The opinion of the court was delivered by: LEISURE
LEISURE, District Judge :
Defendants Kirk Burrell, p/k/a M.C. Hammer ("Hammer"), Bust It Publishing, Bustin' Management, Inc., a/k/a Bust It Management/Productions, Capitol Records, Inc. and Pepsico Inc. move this Court for summary judgment pursuant to Rule 56 of the Federal Rules of Civil Procedure, based on alleged omissions on copyright registration forms. Plaintiffs oppose the motion for summary judgment, and move in limine to preclude defendants from introducing at trial evidence of the facts surrounding these alleged omissions. For the reasons stated below, the defendants' motion is denied and the plaintiffs' motion is granted.
Plaintiffs Rene Santrayll and Michael Walker comprise "The Legend" a rap music group that holds the copyright to two versions of the same composition. The first version is entitled "In Full Effect" and the second is entitled "Uh-Oh". "Uh-Oh" is only a minor revision of "In Full Effect", and for purposes of this motion the two are interchangeable ("Plaintiffs' Song"). Plaintiffs' Song contains a constantly-repeated chorus of the phrase "Uh-Oh" sung in a distinctive syncopated rhythm with an alternating two-note musical pattern. This pattern is designed to be the "hook" of the Plaintiffs' Song; that is, the distinctive element of Plaintiffs' Song.
Hammer is an internationally famous rap star. In 1990, following the creation of Plaintiffs' Song, Hammer wrote and recorded "Here Comes the Hammer" (Defendant's Song). Defendant's Song, featuring a distinctive repeated chorus of "Uh-Oh" as its hook, became a huge hit single from the wildly successful "Please Hammer, Don't Hurt 'Em" album. Defendant's Song was so popular, in fact, that defendants Pepsico, Inc. and Jack Schwartz Shoes, Inc. d/b/a British Knights used the "Uh-Oh" chorus of Defendant's Song in television advertisements for their products.
I. Standard for Summary Judgment
Rule 56(c) of the Federal Rules of Civil Procedure provides that summary judgment "shall be rendered forthwith if the pleadings, depositions, answers to interrogatories, and admissions on file, together with the affidavits, if any, show that there is no genuine issue as to any material fact and that the moving party is entitled to judgment as a matter of law." Fed. R. Civ. P. 56(c). When considering a motion for summary judgment, it is this Court's responsibility "not to resolve disputed issues of fact but to assess whether there are any factual issues to be tried, while resolving ambiguities and drawing reasonable inferences against the moving party." Knight v. U.S. Fire Insurance Co., 804 F.2d 9, 11 (2d Cir. 1986). Nonetheless, summary judgment "is properly regarded not as a disfavored procedural shortcut, but rather as an integral part of the Federal Rules as a whole, which are designed to secure the just, speedy and inexpensive determination of every action." Celotex Corp. v. Catrett, 477 U.S. 317, 327, 91 L. Ed. 2d 265, 106 S. Ct. 2548 (1986).

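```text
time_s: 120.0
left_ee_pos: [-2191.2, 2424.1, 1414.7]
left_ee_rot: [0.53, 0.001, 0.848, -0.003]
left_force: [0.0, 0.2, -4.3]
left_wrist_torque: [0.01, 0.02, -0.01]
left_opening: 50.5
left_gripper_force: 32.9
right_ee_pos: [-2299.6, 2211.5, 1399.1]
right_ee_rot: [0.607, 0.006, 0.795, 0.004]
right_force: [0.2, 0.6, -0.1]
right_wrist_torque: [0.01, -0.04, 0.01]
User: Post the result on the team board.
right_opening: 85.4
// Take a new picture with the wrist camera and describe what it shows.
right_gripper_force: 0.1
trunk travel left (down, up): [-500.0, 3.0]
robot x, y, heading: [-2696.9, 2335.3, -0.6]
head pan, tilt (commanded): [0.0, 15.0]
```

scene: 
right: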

"A party seeking summary judgment always bears the initial responsibility of informing the district court of the basis for its motion." 477 U.S. at 325 (internal citations omitted). "The burden on the moving party may be discharged by showing . . . that there is an absence of evidence to support the non-moving party's case." Id. (internal citations omitted). The burden of demonstrating the existence of a genuine issue of material fact then shifts to the non-moving party. See id. at 322-23. The non-moving party may not rely solely on its pleadings nor on conclusory factual allegations in satisfying this burden. See Gray v. Darien, 927 F.2d 69, 74 (2d Cir. 1991). The non-moving party instead must offer specific evidence supporting its claim that there exists a genuine issue of material fact. See Celotex, 477 U.S. at 324. In demonstrating that the factual issue in dispute is "genuine", the non-moving party must offer evidence to allow a reasonable jury to return a verdict in its favor. See Anderson v. Liberty Lobby, Inc., 477 U.S. 242, 248, 91 L. Ed. 2d 202, 106 S. Ct. 2505 (1986).
II. Unclean Hands and Fraud on the Copyright Office
Where an individual obtains a certificate of registration from the Copyright Office, such certificate "constitute[s] prima facie evidence of the validity of the copyright and of the facts stated in the certificate." 17 U.S.C. § 410(c). However, a certificate of registration does not create an irrebuttable presumption of copyright validity. See Durham Industries, Inc. v. Tomy Corp., 630 F.2d 905, 908 (2d Cir. 1980). In fact, the failure to alert the Copyright Office of relationships between the work for which registration is sought and prior works of others specifically endangers the presumption of validity. See Past Pluto Productions Corp. v. Dana, 627 F. Supp. 1435, 1440 n.5 (S.D.N.Y. 1986).